- _EXERCISE BRIEF_
Your copy of the material below should match it exactly, except that it holds no pictures.

- _DATA SEGMENT_

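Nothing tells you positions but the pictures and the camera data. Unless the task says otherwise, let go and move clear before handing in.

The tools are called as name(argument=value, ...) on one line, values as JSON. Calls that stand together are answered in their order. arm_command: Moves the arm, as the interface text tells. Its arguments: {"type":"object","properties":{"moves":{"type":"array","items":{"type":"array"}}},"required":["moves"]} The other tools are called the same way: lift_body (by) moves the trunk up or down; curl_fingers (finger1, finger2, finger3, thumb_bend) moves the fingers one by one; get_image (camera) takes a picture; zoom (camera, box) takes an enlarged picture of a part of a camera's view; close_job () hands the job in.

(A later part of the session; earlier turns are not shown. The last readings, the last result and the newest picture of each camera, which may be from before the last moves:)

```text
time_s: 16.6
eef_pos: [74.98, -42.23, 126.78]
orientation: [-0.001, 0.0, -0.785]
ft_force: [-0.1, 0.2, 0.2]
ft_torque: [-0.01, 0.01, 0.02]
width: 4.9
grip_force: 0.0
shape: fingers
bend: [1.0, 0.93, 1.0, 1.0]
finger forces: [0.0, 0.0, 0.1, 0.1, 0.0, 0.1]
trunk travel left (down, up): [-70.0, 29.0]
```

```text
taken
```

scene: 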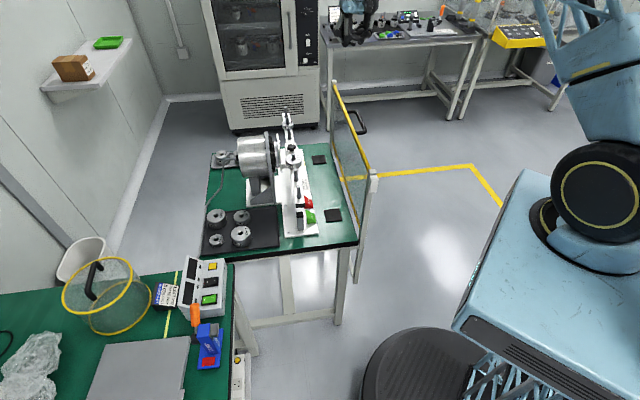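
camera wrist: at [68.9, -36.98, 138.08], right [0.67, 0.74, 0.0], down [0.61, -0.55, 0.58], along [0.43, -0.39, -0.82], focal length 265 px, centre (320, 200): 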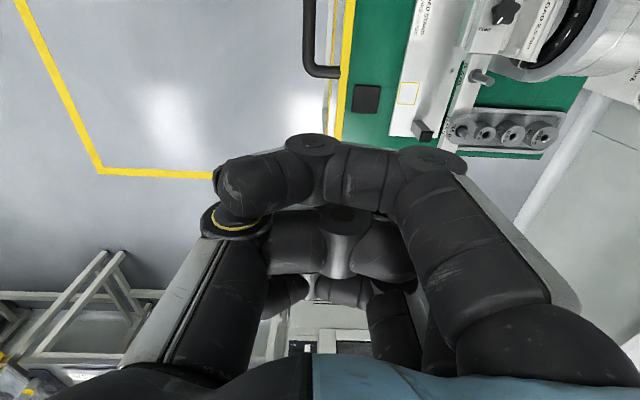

- _FINISHED ANSWER_
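Nothing tells you positions but the pictures and the camera data. Unless the task says otherwise, let go and move clear before handing in.

The tools are called as name(argument=value, ...) on one line, values as JSON. Calls that stand together are answered in their order. arm_command: Moves the arm, as the interface text tells. Its arguments: {"type":"object","properties":{"moves":{"type":"array","items":{"type":"array"}}},"required":["moves"]} The other tools are called the same way: lift_body (by) moves the trunk up or down; curl_fingers (finger1, finger2, finger3, thumb_bend) moves the fingers one by one; get_image (camera) takes a picture; zoom (camera, box) takes an enlarged picture of a part of a camera's view; close_job () hands the job in.

(A later part of the session; earlier turns are not shown. The last readings, the last result and the newest picture of each camera, which may be from before the last moves:)

```text
time_s: 16.6
eef_pos: [74.98, -42.23, 126.78]
orientation: [-0.001, 0.0, -0.785]
ft_force: [-0.1, 0.2, 0.2]
ft_torque: [-0.01, 0.01, 0.02]
width: 4.9
grip_force: 0.0
shape: fingers
bend: [1.0, 0.93, 1.0, 1.0]
finger forces: [0.0, 0.0, 0.1, 0.1, 0.0, 0.1]
trunk travel left (down, up): [-70.0, 29.0]
```

```text
taken
```

scene: 
camera wrist: at [68.9, -36.98, 138.08], right [0.67, 0.74, 0.0], down [0.61, -0.55, 0.58], along [0.43, -0.39, -0.82], focal length 265 px, centre (320, 200): 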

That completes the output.